Party Discipline in the UK: Tories Enforce Their Commitment to Leave the European Convention on Human Rights

To give you a sense of how party discipline works in some other democratic systems, at the party conference for the Conservatives currently taking place in the UK, the party’s leader, the Kemi Badenoch, announced that the Conservatives would commit to leaving the European Convention on Human Rights and repealing the Human Rights Act, enacted in 1997 under Tony Blair. The party believes these instruments have made it too difficult for the UK to address issues concerning asylum, immigration, deportation and the like. The decision to leave the ECHR was made in discussions among party leaders.

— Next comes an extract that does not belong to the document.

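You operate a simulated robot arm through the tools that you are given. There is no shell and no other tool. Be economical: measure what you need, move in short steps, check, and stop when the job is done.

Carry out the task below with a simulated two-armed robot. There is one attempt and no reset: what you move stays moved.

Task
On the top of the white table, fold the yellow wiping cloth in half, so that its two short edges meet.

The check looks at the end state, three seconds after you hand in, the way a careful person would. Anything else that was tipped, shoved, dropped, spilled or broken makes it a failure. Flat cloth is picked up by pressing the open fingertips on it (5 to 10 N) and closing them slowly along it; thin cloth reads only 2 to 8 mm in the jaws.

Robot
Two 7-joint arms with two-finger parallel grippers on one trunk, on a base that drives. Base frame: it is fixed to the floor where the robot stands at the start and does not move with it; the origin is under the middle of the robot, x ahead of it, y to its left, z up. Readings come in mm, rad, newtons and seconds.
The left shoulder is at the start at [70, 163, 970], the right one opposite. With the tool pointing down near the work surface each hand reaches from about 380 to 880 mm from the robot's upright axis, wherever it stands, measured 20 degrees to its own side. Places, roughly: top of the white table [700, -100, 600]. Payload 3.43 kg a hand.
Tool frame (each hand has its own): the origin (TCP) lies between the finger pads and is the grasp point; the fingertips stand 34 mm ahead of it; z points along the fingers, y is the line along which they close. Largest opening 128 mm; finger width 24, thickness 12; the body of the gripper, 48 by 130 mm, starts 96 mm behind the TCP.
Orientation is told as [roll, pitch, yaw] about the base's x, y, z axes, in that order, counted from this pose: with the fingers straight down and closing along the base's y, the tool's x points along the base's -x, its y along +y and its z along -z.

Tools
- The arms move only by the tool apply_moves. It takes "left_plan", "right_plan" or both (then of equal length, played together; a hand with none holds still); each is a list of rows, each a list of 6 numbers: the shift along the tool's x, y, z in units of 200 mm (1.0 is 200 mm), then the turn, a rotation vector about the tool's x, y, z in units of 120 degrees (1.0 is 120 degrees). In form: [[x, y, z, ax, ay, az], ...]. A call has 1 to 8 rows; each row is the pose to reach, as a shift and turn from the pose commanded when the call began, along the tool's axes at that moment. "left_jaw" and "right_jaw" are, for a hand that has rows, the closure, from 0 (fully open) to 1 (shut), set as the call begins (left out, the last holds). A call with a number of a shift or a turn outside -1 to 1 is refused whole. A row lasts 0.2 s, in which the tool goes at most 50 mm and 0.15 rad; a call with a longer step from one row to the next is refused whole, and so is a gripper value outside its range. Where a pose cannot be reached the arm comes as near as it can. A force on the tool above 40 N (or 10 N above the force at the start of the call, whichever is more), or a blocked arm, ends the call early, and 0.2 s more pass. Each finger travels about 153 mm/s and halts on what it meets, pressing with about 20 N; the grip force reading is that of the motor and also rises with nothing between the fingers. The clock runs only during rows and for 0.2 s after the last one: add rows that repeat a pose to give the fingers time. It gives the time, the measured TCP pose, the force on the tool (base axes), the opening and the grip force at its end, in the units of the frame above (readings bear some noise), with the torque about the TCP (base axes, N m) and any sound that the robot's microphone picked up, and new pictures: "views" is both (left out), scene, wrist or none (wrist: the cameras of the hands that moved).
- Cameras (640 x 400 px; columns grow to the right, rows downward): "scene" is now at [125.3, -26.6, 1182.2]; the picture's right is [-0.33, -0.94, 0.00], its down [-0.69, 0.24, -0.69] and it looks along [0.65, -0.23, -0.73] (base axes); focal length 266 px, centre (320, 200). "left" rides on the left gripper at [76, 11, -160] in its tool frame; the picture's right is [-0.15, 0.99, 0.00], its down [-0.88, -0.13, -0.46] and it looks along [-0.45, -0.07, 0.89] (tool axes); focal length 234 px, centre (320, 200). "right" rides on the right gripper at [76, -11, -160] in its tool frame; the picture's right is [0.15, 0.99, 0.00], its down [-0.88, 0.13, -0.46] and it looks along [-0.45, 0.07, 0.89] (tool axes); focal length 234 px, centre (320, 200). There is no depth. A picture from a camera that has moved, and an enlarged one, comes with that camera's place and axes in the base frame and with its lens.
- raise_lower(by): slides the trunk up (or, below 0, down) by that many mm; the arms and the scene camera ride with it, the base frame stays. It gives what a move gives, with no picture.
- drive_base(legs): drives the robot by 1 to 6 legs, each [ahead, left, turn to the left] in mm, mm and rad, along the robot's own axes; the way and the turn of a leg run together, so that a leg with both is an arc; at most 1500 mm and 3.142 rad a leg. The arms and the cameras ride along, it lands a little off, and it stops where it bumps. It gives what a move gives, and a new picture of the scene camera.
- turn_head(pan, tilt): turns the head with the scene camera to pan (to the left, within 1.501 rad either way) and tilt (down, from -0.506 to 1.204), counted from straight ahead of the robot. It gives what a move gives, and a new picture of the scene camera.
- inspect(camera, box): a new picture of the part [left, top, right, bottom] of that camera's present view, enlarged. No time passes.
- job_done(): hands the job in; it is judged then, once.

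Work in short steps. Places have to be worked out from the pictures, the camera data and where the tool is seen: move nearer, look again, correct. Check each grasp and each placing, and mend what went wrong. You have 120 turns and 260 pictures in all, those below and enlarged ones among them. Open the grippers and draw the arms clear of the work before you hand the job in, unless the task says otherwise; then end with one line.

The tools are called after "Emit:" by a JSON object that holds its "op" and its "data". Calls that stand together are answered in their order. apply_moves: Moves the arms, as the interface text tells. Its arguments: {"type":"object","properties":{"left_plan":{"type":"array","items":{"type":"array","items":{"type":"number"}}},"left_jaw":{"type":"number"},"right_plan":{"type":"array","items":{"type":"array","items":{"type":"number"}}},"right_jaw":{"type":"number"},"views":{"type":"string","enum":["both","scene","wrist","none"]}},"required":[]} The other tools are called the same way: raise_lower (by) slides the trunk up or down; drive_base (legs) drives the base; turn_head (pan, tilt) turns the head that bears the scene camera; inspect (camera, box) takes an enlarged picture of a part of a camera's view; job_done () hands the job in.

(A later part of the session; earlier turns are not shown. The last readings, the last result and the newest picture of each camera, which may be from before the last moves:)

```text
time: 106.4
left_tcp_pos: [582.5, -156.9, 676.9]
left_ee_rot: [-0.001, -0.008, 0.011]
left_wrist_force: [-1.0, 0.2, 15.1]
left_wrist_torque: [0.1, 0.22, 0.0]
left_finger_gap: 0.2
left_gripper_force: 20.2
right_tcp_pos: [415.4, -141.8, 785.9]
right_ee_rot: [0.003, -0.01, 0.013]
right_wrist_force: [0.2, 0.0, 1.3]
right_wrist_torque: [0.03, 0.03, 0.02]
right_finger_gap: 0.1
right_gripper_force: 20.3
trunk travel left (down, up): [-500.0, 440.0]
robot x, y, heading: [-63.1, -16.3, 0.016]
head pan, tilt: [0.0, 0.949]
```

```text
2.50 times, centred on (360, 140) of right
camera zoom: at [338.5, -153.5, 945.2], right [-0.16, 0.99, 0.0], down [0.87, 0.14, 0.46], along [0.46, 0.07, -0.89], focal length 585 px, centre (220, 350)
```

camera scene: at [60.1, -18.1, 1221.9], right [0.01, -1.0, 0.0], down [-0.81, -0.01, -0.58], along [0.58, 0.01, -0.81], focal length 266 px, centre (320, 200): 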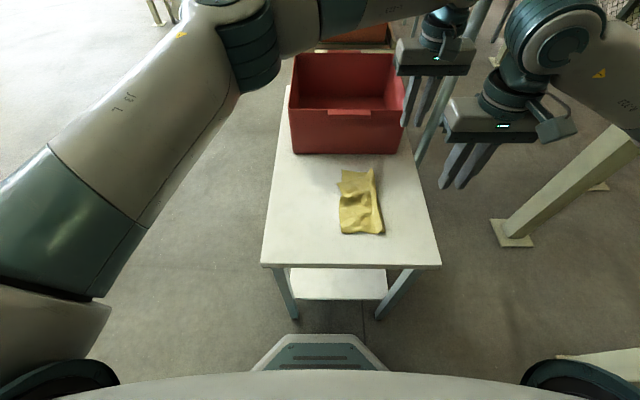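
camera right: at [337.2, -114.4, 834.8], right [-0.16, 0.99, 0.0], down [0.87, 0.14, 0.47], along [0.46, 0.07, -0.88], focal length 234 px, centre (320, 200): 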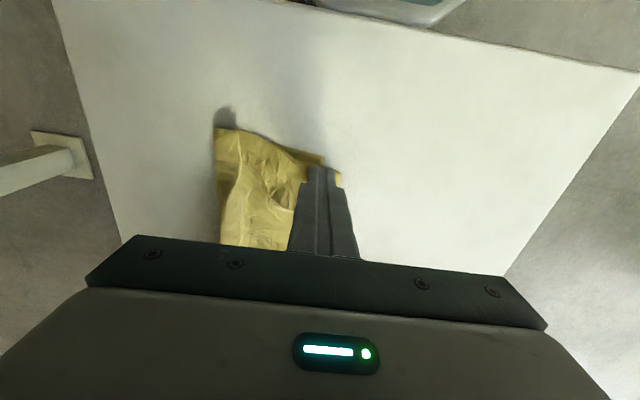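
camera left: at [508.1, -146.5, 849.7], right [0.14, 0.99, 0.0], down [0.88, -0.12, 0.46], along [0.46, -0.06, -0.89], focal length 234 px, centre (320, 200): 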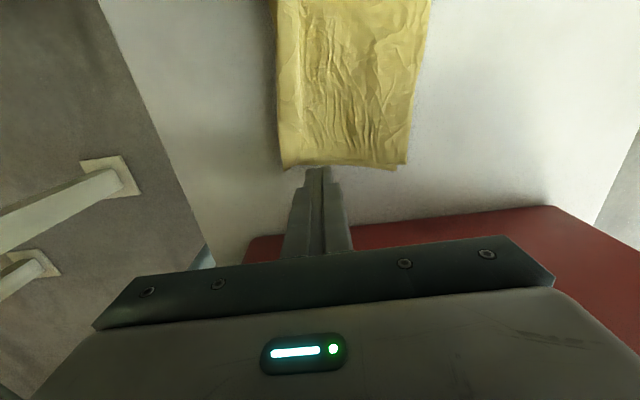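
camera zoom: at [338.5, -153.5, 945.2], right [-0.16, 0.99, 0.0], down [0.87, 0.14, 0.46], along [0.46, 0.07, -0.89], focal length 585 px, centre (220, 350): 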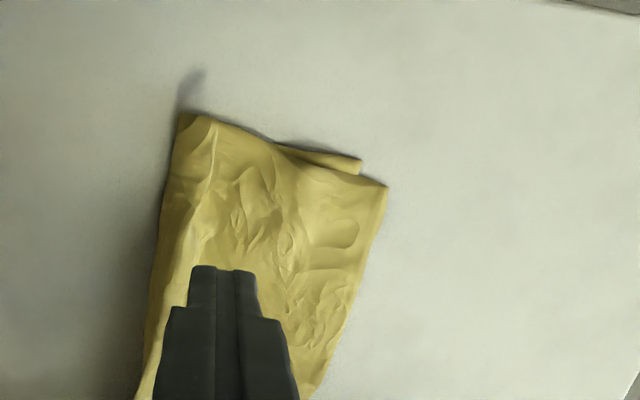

The point I want to flag is that the party has made this policy decision a part of the party manifesto, or party platform. Moreover, Badenoch has announced that the party will only permit candidates to run under its label if they support this commitment. People who oppose this commitment can remain party members, but they can’t run as a Conservative. Because the UK, like many democracies, does not have primary elections, the party’s leaders choose their nominees. Thus, the party can enforce its new commitment to leave the ECHR by controlling who runs under the party label in general elections. This is a powerful tool for party discipline that does not exist in the US (there are a few exceptional cases in which parties have legally succeeded in keeping candidates off the primary ballot for being too antithetical to the party’s policies, but these are exceptional cases in the US context).